Although Dad and Mom were early risers, they typically would sleep in until around 7 a.m. on Sundays. Soon, the house would be filled with the aroma of bacon, freshly baked biscuits, eggs and gravy.
A few houses down, Steve, who had been my friend since we were 5 years old and who would later be the best man at my wedding, would be making his way to church at Mountain View United Methodist Church out in Preston Woods on Orebank Road.
He and I had been attending the church since we were about 15 and we had both been active in the youth group.
Not all of our high school youth group buds would be there on this Sunday. Some were now in college. One was a Marine on station somewhere. I was at Parris Island. Others were similarly scattered.
I began to think about the church and realized that I missed the sermons by the Reverend Fred L. Austin, the man who was responsible for my being in church. “Reverend Freddie,” as we called him — behind his back — was a warm, youthful pastor who welcomed the teenagers who found their way to the church.
Many of the kids had parents who never darkened the door of the church but we were never treated any differently than the kids whose parents were church pillars and strong supporters.

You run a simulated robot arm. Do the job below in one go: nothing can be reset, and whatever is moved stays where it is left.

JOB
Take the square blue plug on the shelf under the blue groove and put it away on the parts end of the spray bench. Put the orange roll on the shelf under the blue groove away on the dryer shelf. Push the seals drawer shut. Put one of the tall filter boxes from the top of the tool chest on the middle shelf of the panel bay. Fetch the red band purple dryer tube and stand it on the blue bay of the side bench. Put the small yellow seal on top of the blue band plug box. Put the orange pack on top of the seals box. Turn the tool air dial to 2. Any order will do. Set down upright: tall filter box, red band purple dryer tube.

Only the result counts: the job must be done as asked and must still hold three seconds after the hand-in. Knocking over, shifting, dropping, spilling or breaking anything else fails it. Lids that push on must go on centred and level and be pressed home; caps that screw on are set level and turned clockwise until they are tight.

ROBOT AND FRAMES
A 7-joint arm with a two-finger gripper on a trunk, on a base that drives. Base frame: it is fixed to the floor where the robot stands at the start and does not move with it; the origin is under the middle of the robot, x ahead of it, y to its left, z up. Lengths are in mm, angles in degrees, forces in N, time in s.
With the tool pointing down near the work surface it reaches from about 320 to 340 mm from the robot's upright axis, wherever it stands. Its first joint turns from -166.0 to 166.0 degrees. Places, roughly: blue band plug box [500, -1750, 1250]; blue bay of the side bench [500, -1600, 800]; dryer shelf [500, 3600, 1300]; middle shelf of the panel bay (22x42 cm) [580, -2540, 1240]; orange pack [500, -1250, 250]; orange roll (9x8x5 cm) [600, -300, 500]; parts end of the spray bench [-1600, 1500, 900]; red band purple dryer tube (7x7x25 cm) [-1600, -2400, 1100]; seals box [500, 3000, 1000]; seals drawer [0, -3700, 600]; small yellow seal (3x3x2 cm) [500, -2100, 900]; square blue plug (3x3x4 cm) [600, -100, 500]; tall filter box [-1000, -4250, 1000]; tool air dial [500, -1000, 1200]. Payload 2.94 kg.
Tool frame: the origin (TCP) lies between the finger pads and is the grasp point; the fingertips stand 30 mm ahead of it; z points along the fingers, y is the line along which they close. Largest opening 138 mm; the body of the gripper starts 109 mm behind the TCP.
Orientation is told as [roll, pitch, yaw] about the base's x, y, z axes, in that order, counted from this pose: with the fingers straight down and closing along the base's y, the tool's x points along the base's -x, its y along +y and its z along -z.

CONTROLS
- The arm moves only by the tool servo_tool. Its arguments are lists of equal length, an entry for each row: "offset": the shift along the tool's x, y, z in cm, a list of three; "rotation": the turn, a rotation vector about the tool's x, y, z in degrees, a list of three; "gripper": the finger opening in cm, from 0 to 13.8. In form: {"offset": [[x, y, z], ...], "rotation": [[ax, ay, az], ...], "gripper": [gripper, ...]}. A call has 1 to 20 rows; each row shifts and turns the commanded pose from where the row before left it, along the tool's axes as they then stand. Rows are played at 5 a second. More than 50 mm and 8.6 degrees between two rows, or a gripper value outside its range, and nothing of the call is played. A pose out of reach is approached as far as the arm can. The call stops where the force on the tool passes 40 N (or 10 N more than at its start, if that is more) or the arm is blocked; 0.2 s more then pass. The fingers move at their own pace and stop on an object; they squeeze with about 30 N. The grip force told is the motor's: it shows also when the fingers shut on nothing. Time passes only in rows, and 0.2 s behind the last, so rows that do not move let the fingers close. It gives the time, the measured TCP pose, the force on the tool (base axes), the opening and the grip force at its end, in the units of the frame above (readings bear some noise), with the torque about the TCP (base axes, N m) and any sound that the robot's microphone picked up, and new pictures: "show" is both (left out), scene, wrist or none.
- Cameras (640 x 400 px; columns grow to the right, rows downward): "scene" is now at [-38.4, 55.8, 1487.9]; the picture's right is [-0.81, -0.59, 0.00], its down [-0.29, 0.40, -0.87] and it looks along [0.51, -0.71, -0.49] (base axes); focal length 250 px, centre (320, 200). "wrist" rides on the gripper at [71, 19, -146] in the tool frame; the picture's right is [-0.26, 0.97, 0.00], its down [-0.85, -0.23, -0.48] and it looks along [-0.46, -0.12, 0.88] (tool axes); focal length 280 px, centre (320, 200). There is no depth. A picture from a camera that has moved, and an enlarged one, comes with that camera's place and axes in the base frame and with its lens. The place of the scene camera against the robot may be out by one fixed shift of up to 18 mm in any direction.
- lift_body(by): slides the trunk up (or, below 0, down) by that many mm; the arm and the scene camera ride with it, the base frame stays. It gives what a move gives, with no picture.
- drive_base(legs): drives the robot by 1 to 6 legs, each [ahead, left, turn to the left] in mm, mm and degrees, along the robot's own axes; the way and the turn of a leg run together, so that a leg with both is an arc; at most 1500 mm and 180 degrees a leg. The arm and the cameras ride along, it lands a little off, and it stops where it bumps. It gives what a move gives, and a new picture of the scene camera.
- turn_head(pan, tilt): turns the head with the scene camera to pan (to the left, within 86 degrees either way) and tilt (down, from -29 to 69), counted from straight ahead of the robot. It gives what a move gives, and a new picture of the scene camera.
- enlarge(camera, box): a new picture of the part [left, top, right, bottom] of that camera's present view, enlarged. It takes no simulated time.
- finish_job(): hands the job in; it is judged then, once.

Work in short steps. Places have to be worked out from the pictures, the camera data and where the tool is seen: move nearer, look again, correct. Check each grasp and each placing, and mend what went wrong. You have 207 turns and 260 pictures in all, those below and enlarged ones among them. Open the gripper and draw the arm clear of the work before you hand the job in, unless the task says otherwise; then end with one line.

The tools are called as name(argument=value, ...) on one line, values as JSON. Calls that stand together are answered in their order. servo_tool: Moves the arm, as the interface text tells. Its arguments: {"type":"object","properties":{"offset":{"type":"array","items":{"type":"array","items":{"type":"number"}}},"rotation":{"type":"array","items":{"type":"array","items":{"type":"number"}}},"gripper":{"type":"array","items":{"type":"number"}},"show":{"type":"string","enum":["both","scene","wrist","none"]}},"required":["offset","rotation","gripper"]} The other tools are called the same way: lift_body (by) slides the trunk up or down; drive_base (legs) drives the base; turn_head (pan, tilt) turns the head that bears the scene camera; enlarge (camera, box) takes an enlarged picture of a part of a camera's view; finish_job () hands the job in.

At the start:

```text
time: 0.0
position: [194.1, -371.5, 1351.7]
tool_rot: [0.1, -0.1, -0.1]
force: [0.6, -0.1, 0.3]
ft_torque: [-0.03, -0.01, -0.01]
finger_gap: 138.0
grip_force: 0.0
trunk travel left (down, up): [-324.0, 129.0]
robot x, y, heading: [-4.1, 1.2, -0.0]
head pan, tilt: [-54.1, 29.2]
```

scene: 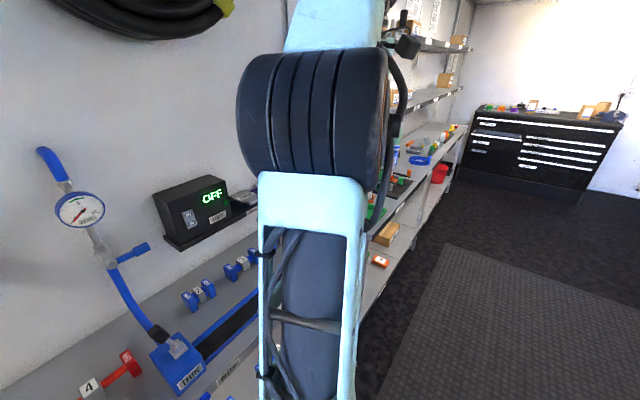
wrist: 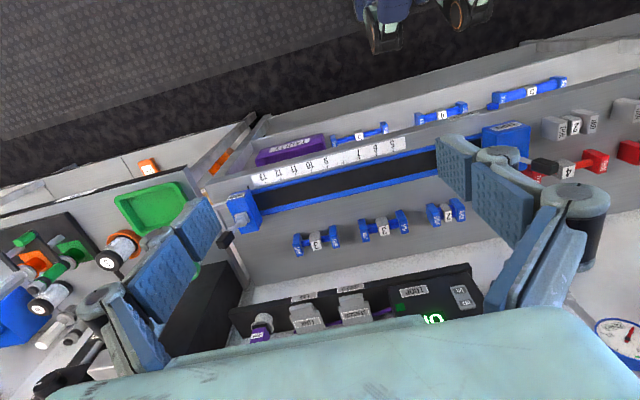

It was “our church” too and we loved and embraced it.
On this Easter Sunday morning, as much as I missed my family, I especially missed being in the services. The church would be filled to capacity, of course, and most of the youth would be sitting together. The music would be uplifting, the choir would be excellent, and Easter would be joyous. And I would not be there.

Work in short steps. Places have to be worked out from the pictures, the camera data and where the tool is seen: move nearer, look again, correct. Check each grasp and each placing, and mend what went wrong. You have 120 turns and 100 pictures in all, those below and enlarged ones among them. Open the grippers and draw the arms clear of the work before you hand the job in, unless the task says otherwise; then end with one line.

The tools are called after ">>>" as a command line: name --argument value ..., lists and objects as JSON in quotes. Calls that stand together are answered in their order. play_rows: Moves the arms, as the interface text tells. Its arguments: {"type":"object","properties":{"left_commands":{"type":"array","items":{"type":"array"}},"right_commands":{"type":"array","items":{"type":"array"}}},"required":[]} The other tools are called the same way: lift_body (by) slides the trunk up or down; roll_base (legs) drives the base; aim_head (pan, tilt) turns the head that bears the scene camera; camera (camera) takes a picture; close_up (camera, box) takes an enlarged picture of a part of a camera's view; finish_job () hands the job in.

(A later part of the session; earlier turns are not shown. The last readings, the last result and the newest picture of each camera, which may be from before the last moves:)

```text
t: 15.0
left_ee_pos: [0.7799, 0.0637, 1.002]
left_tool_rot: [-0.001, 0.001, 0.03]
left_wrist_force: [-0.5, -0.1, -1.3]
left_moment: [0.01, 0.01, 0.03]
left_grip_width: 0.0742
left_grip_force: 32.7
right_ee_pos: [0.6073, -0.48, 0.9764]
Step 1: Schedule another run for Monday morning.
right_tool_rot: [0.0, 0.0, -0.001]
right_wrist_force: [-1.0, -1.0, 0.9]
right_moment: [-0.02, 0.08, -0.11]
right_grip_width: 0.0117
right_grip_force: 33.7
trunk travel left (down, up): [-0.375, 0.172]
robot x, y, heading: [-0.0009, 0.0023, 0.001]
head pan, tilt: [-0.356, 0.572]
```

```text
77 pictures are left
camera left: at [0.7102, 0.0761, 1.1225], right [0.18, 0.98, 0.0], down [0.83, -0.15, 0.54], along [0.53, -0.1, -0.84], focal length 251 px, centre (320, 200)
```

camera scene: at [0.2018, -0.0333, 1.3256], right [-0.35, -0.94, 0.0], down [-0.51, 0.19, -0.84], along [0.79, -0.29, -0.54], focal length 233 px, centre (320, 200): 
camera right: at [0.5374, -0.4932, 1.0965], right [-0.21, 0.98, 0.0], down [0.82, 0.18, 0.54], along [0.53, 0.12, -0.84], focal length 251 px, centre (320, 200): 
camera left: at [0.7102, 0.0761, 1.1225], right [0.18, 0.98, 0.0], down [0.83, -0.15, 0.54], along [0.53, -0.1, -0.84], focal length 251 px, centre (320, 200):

I think it was the first time that I thought to myself that “everybody ought to be in church, especially on Easter.”
The experience at Mountain View had prepared me to make a deep commitment to Christ, which I had done only a few weeks earlier.
Instead of being in worship on the highest and holiest day of the Church calendar, instead of being surrounded by people who celebrated life, and who basked in their relationship with God, I would, for a few moments, be alone, suffering from profound homesickness, and fighting the rising lump in my throat.
Then, all too suddenly, the brief respite was over and I was back on duty, leaving the beautiful water, the blue sky, the gentle breeze, and my homesickness behind.
My parting thought was, “Everybody ought to be in Church in Easter.” I thought it then; I think it now.
[David Epps is the pastor of the Cathedral of Christ the King, 4881 Hwy. 34 E., Sharpsburg, GA 30277. Services are held Sundays at 8:30 and 10 a.m. (www.ctkcec.org). He is the bishop Diocese of the Mid-South (www.midsouthdiocese.org) and is the associate endorser for U.S. military chaplains for his denomination. He may contacted at email@example.com.]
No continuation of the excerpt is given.